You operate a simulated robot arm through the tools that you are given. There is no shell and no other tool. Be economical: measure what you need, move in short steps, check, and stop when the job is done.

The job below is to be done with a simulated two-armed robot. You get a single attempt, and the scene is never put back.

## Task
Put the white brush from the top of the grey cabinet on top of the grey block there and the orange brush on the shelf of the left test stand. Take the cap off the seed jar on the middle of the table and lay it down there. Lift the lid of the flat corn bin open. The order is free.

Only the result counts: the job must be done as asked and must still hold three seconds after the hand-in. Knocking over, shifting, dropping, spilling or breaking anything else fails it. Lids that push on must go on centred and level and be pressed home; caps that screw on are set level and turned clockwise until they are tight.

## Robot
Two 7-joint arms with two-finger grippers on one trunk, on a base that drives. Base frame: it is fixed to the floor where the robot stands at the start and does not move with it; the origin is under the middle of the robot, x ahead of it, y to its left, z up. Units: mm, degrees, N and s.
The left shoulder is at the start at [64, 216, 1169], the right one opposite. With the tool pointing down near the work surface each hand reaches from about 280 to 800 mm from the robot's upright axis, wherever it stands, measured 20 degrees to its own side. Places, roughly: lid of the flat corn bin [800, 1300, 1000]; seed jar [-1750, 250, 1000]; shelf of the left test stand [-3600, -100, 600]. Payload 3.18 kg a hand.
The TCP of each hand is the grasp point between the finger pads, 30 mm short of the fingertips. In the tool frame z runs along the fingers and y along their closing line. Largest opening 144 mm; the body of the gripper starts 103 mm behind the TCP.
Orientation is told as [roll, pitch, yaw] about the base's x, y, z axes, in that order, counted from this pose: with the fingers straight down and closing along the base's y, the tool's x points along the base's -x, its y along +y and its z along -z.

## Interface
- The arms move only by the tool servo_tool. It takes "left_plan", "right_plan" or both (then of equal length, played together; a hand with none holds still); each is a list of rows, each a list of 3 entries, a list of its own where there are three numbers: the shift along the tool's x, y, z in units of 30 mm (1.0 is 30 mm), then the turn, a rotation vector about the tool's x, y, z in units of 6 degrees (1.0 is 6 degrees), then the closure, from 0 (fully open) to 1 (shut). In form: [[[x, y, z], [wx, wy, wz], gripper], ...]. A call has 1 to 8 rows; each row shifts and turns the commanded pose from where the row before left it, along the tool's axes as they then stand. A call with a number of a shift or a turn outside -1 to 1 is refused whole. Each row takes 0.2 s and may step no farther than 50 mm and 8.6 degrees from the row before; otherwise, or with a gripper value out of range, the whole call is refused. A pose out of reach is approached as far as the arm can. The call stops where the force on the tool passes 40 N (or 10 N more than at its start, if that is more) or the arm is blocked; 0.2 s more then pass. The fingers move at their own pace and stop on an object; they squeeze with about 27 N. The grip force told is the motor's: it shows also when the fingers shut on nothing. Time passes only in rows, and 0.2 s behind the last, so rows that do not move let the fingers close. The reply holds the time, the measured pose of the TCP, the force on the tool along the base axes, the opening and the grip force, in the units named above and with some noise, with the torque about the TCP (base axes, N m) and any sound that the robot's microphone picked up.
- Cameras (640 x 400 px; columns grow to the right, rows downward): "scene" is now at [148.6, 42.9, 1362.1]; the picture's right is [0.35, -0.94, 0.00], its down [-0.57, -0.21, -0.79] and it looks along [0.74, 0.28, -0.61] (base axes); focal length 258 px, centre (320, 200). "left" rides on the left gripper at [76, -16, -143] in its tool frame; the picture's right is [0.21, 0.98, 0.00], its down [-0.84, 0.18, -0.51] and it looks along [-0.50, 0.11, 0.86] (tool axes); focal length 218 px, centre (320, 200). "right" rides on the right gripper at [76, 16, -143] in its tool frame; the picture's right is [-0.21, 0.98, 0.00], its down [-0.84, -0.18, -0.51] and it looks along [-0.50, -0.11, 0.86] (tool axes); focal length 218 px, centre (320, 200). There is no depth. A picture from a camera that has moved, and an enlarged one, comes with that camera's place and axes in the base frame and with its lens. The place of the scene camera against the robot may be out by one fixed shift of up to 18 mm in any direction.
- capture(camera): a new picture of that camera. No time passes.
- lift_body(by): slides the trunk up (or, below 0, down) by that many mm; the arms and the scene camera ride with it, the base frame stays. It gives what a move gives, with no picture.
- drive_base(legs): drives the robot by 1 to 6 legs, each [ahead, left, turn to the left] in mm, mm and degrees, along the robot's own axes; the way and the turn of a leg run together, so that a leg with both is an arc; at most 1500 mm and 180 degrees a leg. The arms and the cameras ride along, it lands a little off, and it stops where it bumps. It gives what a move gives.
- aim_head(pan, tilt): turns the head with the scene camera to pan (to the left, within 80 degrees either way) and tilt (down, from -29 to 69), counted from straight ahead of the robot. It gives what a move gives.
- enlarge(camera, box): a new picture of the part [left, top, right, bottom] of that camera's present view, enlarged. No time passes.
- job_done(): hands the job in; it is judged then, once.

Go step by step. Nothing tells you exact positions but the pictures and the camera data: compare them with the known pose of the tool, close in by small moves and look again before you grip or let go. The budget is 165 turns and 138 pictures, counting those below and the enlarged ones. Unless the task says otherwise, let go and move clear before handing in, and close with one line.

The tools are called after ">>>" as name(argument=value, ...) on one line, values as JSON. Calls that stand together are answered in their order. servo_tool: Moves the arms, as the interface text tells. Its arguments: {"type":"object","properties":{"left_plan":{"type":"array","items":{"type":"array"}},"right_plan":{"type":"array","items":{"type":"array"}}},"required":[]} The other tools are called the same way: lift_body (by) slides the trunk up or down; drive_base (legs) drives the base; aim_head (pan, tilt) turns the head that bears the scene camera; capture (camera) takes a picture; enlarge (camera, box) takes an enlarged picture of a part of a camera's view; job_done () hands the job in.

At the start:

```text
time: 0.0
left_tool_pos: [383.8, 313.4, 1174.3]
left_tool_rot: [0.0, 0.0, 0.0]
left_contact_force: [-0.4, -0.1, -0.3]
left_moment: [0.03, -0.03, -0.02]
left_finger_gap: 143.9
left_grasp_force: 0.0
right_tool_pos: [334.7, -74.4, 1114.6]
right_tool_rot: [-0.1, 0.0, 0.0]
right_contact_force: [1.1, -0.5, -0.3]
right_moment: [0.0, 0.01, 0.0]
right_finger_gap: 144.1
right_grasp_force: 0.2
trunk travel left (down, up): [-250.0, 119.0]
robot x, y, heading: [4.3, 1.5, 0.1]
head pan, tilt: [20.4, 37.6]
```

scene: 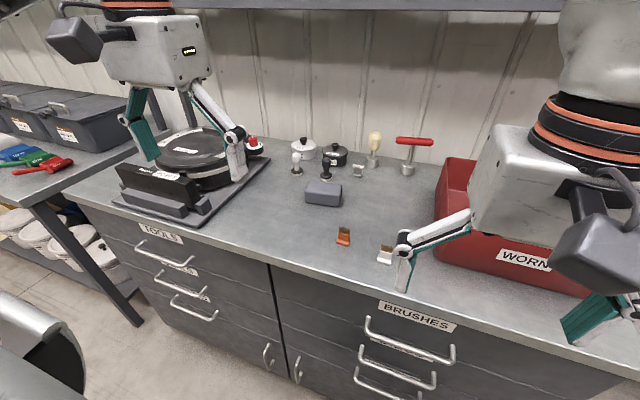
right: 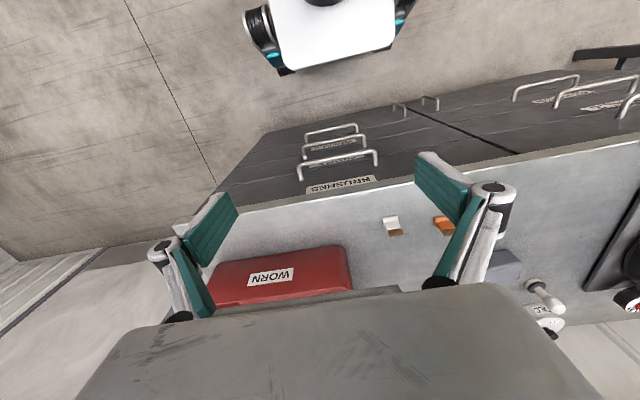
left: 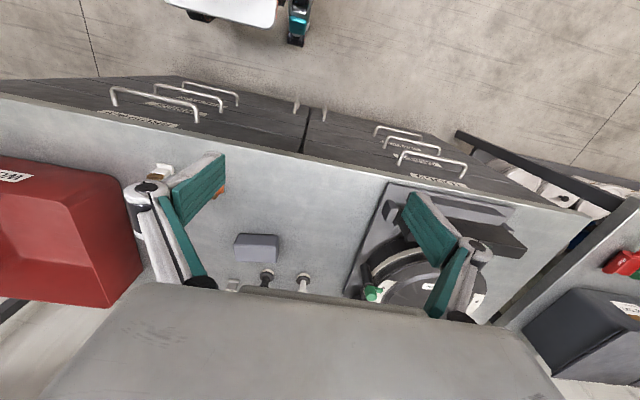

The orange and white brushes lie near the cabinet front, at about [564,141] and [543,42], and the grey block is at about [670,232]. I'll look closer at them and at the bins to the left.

=====

▶ _THE REQUEST_
Count the lines above that contain the word "hands". Give only the number.

▶ _EXPECTED ANSWER_
2